Thursday, June 9, 2005

Art School Rock

I did something quite out-of-character two nights ago and went to a rock-and-roll concert at a "hip" New York venue with a dear old friend (thanks again, Coz). I went to rock shows all the time in college, but since then my tastes have tended towards mellower music and a more laid-back nightlife. Over the past half-dozen years I've seen lots of folk, country, bluegrass, jazz, blues, and classical performances, but the closest I came to a rock-and-roll show was when I saw Jonathan Richman. However, even though I was out-of-practice, I ended up having a damn good time. The only not-quite-enjoyable part of the evening was listening to the opening act, but at least that was interesting in an "At Least I Can Blog About This" way.

The openers were a hip-looking instrumental trio (with a cute girl on bass, 'natch), who performed in near darkness. I suppose they were so hip-looking they didn't really feel the need to have the audience actually see them. They introduced themselves and started to play. At first, I thought they said their name was "Paint", but after a few minutes listening to their music I thought I must have misheard them and that the real name of the band was "Pain", but that turned out to be too obvious. When I got home, google helped me discover that their name was actually "Paik", named after the Korean video-artist Nam June Paik. They performed what my friend assured me was "psychedelic" music and what a googled CD review described as "space rock". However you want to label it, Paik's music failed just about every category on my personal Rock Checklist:

(1) I tend to like a little showmanship with my rock-and-roll, but the performers in Paik said not a word and moved hardly at all the entire show. I suppose this is a kind of anti-showmanship that is meant to signify that they are Artists and that It's All About the Music, but I've seen people suffer strokes from taking themselves this seriously.
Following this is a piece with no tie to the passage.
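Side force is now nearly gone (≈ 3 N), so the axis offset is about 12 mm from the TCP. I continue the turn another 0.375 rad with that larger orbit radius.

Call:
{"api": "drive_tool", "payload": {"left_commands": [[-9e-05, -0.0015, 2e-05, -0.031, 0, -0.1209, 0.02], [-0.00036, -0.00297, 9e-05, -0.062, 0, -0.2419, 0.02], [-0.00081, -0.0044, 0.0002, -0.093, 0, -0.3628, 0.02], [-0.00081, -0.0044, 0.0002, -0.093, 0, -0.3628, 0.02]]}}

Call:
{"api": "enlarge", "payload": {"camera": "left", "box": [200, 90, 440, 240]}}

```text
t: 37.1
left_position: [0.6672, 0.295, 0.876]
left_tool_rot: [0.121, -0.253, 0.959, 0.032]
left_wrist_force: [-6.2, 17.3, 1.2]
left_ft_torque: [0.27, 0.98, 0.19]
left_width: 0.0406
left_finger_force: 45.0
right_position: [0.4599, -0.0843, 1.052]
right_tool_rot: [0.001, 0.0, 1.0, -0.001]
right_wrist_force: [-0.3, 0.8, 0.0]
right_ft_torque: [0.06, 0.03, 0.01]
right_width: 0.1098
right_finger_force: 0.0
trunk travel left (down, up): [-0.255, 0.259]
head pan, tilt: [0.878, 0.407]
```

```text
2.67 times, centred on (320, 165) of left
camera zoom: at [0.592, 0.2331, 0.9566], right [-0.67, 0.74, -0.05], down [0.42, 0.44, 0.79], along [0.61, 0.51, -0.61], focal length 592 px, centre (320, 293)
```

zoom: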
(2)Other things I appreciate in my rock-and-roll are songs, catchy tunes, and cool riffs. Paik was more into droning waves of sound, with a little guitar noodling in the background. They made use of a lot of noise fx, too.

(3) I know rock-and-roll is meant to be loud, and, generally, I don't mind loud as long as it is combined with "energetic" or "exciting" or "upbeat". But Paik was not only really, really loud (they sounded, to my untrained ears, a good two-or-three times as loud as the headlining act), they were also aggressively depressing. They seemed like they wanted to punish the audience, rather than give them an enjoyable musical experience.

In other words, though I had done nothing wrong, I found myself subjected to a good 30 minutes of Art School Rock.

The Art Rock and Prog Rock of the 1970s was made by musicians who fused rock-and-roll with ideas from jazz and classical music and fueled it all with high-falutin' literary ambitions. In many ways, it was the continuation of the kind of things the Beatles were doing with Sgt. Pepper's. It pissed off a lot of rock-and-roll purists and a lot of it was pretentious, but, when all was said and done, it was still basically rock music, and most of it would've sounded perfectly at home on a Classic Rock radio station.

Art School Rock is a completely different beast, owing more to avant-garde art music than to Rubber Soul.

Not surprisingly then, as Paik's performance went on, I noticed that I was listening to it the way I listen to a lot of minimalist-style art music: only kinda-sorta paying attention to the general droning, letting myself be pleasantly surprised by the itsy-bitsy variations, and then zoning out again. Though I can't say that I ever want to hear anything like it again, by the end of their set I was semi-digging it. While I, and most of the other people at the show, probably would have had a better time listening to Paik if they were a Led Zeppelin cover-band, I couldn't help but admire their dedication to making music that is so willfully awful, unappealing, and solemn. Good for them that they have been able to find a small measure of success and artistic fulfillment.

2 comments:

vvoi said...

well,
it sounds strange, the way you seem to have a need of going against whatever you heard, admitting you ended up by (to some extent) liking it, but then dismissing it, as if the fact of it not fitting the right definition (or fitting the wrong one) didn't allow you to enjoy it!

new-art.blogspot.com

Jon Hastings said...

Not so strange, really. I guess I'd say that I ended up liking Paik to the same extent that I like pro-wrestling: watching it doesn't float my boat and I think its kind if silly, but I can understand why other people enjoy it. If I have to (because its on TV at a friend's house, or something), I can watch it without wanting to run screaming from the room and actually pick up some of the finer points of what's going on. However, I'd be perfectly happy to never watch pro-wrestling again and there's tons and tons of other ways I'd rather spend my time.